## [Selection]

>>>>>

I like and admire this man, I know he has his daughter's best interest at heart, and I'll be the first to admit that I don't know all of the details of his daughter's situation. Also, on the surface, his statement seems perfectly reasonable, even child-centered. He is saying he will support his daughter in whatever decision she makes once she is old enough to make that decision. What could be wrong with that?
So why did his statement make me slightly uncomfortable?
One reason is that, somewhere along the line, I received the same message from my own adoptive parents, and it proved problematic for me in the long run. I don't have a clear memory of the exact conversations, but I know that I heard from them in some way that if I wanted to search for my biological family, I could do so when I was 18. What I didn't hear from them was that they understood the reasons why it might be important for me to do so. I also didn't hear that my decision to search or not had no bearing on their love for me, which was unconditional. Although they didn't add "but we kind of hope you won't" to "you can search when you are 18," it hung in the air between us nevertheless.
I didn't search until I was 30, and the main reason for the delay was that, on some level, I believed searching for my biological family would be a betrayal of my adoptive one. I thought my adoptive parents would not approve, not really, and the child in me equated disapproval with rejection and rejection with annihilation. Even as I grew to understand that I needed to reconnect to my biological roots to be whole, I could not take that chance. I chose security over wholeness.
In the end, I got them both. Ultimately, my adoptive parents were not only supportive, they were instrumental in my search. Their love for me is unconditional and they do understand my reasons for wanting a connection to the biological side of my family. So, why did it take me so long to come to this understanding?
Eighteen is the age at which the adopted person can technically search without the consent of his or her adoptive parents. And yet, I have often heard adoptive parents mention it as the age at which they will give consent and support, even in cases of semi-open adoptions like the one of my daughters' schoolmate. I have to admit, it's hard for me to interpret this message as anything but a stalling technique. An unspoken "but we kind of hope that won't be the case" still hangs in the air for me. If I'm hearing it, are their children hearing it too? And if so, what is the effect?

<<<<<

## [Given data]

>>>>>

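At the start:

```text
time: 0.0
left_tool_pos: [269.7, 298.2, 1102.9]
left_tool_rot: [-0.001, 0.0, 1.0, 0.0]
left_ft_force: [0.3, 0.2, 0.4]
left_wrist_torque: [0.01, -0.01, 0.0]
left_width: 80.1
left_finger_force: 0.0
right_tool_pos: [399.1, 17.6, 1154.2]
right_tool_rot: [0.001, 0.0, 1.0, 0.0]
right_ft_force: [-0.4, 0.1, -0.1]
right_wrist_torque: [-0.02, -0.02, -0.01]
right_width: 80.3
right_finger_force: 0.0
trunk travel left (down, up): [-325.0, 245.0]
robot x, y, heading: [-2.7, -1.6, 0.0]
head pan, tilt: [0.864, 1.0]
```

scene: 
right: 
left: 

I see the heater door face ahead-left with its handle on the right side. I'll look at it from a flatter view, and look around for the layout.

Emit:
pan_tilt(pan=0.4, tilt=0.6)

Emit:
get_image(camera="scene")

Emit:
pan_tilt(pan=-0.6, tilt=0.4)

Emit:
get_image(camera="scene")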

<<<<<

## [Actions to take]
a. Please copy out the portion of the selection from "One reason is" to "between us nevertheless." without changes.
b. Go on with the selection that begins "I like and admire" from its last line.

## [Answers per task]
a.
One reason is that, somewhere along the line, I received the same message from my own adoptive parents, and it proved problematic for me in the long run. I don't have a clear memory of the exact conversations, but I know that I heard from them in some way that if I wanted to search for my biological family, I could do so when I was 18. What I didn't hear from them was that they understood the reasons why it might be important for me to do so. I also didn't hear that my decision to search or not had no bearing on their love for me, which was unconditional. Although they didn't add "but we kind of hope you won't" to "you can search when you are 18," it hung in the air between us nevertheless.

b.
At what age is a child old enough to long for wholeness and to want the missing puzzle piece that biology can provide? At what age can they trust that their adoptive parents will hear them if they express such longings? Does something magical happen at age 18 in this regard?
If you've read my blog before you probably know how important I believe it is for adoptive parents to remain "emotionally open" to first families. I understand that actual contact with certain biological family members may be inadvisable in some cases. And I understand the reasons why some parents may wish to wait until their children are older, developmentally and emotionally, before bringing some relationships into their lives. But if you are an adoptive parent, please always remember that your child's biological family is a part of them. Biology isn't destiny, but it is a piece of the puzzle. Know that it is natural and normal for adopted children to long for a connection to their original family and an understanding of their genetic heritage. And most importantly, let them know, at every stage and every age, that you understand this. Sometimes adopted children will tell their adoptive parents that they don't have any desire to know their biological family; if this happens, I encourage you to take the child's word for it ... more or less. If that's where they are truly at, then fine. But I also encourage you to ask yourself one tough question: Is there any chance they are saying that because they believe it is what you want to hear? Regardless of what your adopted child chooses to express, you can let them know that your love is unconditional, and that if the desire to know the biological family should come up, at 18 or any other age, it will have no bearing on the strength of your attachment to them.